| TASK INPUTS |
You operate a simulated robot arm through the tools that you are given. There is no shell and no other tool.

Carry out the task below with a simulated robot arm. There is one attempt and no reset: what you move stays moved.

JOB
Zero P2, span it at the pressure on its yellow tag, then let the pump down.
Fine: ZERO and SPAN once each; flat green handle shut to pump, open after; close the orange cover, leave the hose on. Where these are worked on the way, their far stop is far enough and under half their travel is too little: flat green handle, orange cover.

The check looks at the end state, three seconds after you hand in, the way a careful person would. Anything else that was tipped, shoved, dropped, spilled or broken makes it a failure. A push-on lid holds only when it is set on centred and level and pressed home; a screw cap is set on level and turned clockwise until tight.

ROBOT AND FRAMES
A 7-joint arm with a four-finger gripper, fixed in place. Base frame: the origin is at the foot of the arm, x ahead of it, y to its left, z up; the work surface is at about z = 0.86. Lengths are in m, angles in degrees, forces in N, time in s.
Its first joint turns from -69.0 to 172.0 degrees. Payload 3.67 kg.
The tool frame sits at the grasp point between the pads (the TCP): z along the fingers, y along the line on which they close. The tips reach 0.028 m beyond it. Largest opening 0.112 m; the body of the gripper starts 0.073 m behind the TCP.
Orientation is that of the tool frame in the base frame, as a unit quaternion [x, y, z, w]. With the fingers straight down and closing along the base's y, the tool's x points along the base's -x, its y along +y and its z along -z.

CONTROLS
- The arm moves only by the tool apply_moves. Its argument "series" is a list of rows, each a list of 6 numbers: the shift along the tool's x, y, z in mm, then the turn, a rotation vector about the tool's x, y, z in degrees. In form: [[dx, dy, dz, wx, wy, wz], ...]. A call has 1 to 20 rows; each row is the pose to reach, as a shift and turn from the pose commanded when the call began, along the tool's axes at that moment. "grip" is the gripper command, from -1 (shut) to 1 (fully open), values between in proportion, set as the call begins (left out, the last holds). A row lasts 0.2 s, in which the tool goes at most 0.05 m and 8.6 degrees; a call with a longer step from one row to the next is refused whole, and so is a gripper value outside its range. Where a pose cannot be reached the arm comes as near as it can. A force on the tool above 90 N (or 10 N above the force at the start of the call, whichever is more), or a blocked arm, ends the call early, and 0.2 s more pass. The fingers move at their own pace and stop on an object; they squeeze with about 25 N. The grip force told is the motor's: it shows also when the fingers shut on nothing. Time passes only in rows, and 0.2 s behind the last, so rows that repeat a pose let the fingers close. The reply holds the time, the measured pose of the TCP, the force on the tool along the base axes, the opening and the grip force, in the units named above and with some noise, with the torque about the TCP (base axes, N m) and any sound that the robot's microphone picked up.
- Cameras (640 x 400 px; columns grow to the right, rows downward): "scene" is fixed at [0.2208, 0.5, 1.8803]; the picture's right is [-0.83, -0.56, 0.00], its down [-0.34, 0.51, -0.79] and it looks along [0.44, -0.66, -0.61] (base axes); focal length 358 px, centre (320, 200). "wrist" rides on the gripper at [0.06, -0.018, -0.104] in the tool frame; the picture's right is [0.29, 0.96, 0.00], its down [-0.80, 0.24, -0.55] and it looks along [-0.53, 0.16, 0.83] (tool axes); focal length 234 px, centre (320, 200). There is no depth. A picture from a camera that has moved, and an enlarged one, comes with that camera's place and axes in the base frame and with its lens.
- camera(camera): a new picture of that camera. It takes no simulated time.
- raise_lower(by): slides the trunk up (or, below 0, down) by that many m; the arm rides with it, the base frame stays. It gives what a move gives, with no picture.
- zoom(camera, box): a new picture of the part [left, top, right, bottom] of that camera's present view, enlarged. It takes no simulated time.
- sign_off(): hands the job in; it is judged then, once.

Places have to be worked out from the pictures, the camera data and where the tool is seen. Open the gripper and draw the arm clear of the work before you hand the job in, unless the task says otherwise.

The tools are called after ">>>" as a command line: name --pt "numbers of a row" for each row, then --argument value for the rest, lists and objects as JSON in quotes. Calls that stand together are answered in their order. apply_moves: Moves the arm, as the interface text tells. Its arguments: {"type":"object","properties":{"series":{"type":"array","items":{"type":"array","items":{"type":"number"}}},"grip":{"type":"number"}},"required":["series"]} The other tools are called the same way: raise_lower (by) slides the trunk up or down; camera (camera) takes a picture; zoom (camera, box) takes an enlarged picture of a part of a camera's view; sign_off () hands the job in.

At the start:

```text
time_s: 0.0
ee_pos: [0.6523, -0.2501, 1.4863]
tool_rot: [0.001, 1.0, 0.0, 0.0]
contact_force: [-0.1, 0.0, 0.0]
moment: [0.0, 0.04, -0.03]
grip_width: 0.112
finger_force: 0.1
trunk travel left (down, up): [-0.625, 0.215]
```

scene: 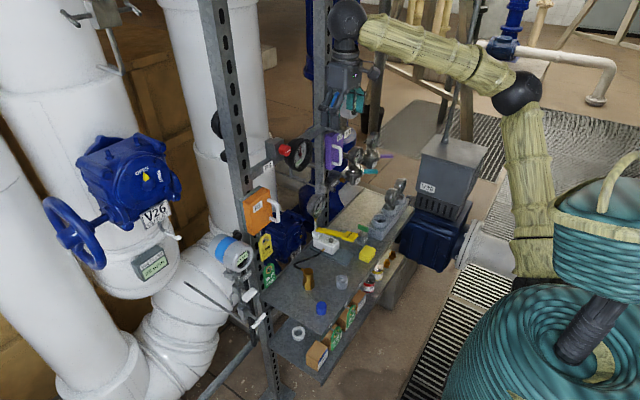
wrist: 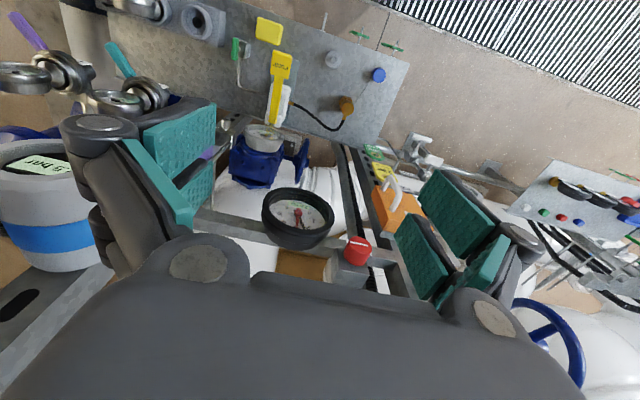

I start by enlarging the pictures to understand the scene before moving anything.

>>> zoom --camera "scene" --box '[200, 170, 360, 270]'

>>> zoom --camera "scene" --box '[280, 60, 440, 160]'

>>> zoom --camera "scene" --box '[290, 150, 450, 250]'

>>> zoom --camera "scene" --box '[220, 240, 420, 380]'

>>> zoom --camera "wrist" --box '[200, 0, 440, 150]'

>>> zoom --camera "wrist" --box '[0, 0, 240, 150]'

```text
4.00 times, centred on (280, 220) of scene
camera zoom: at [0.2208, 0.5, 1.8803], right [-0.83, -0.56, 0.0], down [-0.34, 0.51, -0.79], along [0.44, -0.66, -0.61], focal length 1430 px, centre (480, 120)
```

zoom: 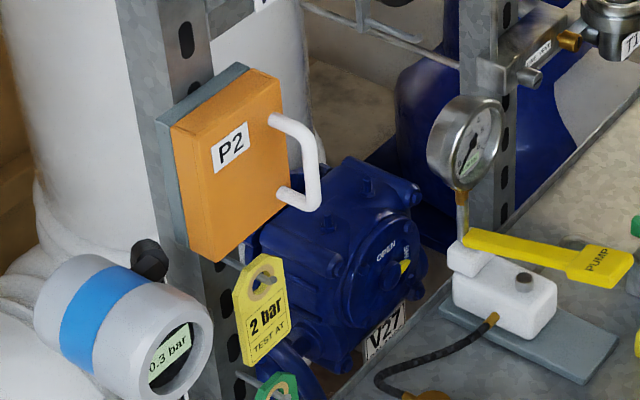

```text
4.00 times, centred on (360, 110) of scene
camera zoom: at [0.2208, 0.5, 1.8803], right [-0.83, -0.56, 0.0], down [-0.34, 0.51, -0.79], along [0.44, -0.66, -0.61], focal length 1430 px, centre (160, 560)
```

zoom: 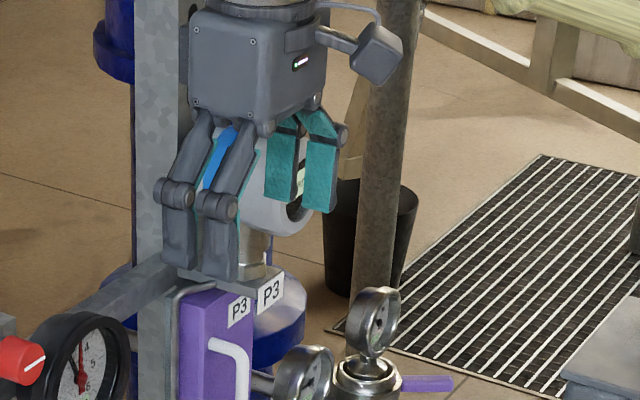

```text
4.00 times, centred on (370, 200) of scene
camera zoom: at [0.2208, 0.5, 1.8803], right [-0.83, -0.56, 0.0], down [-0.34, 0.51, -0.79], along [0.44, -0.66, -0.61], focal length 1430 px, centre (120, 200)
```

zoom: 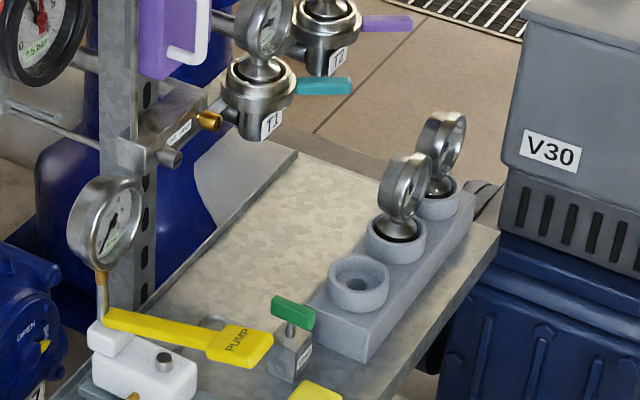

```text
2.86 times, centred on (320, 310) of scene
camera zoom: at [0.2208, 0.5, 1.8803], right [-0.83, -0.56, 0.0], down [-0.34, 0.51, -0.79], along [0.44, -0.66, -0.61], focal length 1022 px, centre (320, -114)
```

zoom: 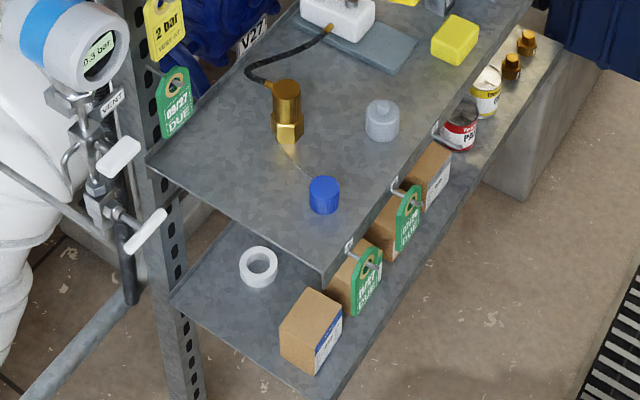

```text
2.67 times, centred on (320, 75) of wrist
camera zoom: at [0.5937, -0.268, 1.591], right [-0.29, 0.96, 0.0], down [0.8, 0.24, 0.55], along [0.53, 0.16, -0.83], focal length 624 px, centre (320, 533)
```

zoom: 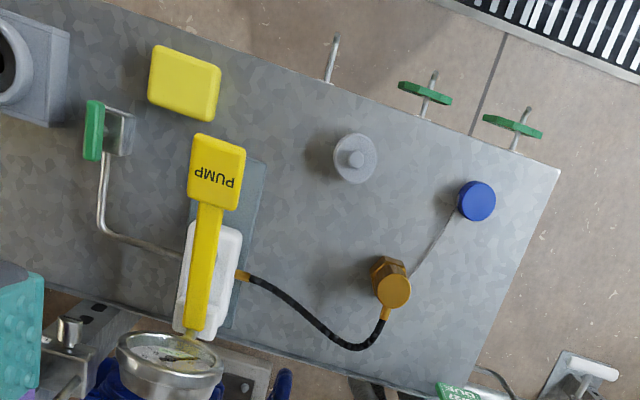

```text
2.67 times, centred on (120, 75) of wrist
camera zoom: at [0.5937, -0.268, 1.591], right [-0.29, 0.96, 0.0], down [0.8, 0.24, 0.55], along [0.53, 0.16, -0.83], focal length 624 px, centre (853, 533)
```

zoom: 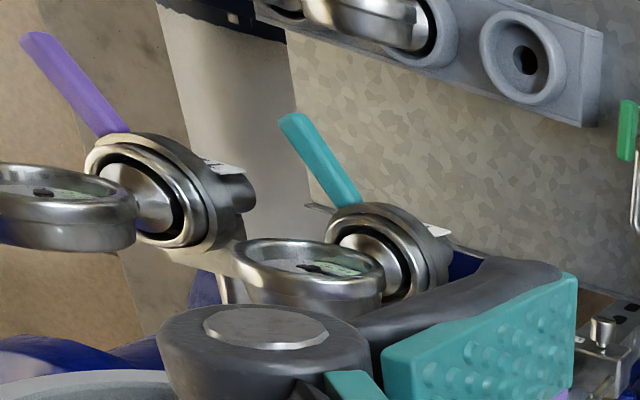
--
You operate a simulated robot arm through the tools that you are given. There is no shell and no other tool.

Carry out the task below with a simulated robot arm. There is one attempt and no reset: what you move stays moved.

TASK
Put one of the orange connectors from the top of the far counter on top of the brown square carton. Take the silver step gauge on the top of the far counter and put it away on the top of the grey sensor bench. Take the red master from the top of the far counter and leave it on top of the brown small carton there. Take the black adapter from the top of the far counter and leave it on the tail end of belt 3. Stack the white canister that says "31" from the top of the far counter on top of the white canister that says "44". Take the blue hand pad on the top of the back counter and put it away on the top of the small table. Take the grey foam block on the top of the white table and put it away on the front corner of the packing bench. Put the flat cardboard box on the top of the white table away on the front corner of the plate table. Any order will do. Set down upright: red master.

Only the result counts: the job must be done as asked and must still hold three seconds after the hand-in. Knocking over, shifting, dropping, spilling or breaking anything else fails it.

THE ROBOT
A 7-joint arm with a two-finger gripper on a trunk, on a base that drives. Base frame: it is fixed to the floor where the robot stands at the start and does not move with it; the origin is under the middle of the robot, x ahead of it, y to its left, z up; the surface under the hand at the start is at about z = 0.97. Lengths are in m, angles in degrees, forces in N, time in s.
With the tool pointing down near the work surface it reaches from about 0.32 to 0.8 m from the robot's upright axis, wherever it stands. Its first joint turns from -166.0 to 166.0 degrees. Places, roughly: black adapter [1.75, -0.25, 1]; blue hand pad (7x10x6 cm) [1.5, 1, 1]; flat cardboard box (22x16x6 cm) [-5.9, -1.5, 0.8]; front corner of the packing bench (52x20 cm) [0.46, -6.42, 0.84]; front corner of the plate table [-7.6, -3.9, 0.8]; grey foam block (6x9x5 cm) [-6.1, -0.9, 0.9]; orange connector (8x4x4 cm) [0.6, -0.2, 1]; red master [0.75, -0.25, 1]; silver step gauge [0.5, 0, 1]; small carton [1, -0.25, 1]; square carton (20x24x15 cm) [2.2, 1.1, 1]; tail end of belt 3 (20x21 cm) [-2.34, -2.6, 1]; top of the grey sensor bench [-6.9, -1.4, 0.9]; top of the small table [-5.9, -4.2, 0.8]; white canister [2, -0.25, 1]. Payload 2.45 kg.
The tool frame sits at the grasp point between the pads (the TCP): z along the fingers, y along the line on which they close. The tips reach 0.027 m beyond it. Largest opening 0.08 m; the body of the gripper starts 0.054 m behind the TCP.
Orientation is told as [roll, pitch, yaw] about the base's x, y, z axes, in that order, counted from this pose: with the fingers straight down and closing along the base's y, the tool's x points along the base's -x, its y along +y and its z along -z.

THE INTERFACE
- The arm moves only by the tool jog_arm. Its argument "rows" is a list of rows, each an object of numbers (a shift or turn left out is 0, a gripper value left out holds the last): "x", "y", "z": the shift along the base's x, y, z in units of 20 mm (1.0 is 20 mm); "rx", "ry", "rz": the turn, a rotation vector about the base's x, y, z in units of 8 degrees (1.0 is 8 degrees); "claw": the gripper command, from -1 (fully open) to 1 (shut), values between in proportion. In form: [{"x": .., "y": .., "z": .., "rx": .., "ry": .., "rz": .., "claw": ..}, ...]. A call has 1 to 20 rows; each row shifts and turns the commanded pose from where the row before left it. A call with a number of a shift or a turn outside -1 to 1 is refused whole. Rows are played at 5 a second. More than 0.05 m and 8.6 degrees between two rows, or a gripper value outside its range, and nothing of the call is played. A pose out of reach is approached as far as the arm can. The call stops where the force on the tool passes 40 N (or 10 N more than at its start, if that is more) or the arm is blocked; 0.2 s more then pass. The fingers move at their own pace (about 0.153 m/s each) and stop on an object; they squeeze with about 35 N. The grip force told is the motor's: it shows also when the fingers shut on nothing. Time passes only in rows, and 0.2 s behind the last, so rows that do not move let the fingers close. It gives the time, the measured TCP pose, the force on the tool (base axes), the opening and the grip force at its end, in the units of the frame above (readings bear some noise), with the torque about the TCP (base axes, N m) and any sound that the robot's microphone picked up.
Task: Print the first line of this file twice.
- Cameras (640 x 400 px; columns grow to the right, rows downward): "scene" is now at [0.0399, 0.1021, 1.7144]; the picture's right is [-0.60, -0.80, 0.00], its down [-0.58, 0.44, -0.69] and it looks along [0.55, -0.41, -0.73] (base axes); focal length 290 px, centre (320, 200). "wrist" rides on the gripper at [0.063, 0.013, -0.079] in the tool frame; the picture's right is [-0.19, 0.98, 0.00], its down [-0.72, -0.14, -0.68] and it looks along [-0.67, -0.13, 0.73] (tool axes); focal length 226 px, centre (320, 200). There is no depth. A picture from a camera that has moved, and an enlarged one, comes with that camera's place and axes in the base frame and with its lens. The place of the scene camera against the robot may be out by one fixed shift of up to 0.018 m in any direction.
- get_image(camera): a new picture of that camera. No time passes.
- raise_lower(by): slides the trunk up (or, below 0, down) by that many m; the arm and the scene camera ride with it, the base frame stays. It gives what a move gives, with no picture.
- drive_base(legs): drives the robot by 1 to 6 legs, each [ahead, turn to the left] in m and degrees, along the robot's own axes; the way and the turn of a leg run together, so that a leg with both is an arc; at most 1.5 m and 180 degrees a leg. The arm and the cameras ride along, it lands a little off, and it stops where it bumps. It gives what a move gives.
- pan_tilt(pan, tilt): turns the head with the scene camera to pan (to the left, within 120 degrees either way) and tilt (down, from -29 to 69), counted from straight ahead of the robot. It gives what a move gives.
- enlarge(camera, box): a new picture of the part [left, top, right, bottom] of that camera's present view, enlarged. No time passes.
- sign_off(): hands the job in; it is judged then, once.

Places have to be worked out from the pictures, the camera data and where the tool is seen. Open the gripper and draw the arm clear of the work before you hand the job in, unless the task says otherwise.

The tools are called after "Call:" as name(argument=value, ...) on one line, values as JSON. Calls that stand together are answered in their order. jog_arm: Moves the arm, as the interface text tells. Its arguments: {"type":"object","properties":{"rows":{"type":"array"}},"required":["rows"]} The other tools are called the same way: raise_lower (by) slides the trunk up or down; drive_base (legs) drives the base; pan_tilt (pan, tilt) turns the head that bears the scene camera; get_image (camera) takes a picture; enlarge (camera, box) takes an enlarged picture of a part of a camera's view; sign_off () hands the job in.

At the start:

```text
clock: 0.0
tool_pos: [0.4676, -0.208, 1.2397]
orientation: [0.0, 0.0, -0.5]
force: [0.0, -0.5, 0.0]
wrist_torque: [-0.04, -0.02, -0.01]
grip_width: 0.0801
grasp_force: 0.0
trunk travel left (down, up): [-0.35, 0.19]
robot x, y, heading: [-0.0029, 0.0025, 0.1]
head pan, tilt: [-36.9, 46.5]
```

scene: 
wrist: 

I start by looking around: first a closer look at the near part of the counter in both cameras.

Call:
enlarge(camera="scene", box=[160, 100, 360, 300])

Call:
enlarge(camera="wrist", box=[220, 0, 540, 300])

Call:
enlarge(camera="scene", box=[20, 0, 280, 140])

| WHAT NEEDS TO BE DONE |
Locate all lines that include the word "Largest" and copy them out.

| SOLUTION TO THIS TASK |
The tool frame sits at the grasp point between the pads (the TCP): z along the fingers, y along the line on which they close. The tips reach 0.028 m beyond it. Largest opening 0.112 m; the body of the gripper starts 0.073 m behind the TCP.
The tool frame sits at the grasp point between the pads (the TCP): z along the fingers, y along the line on which they close. The tips reach 0.027 m beyond it. Largest opening 0.08 m; the body of the gripper starts 0.054 m behind the TCP.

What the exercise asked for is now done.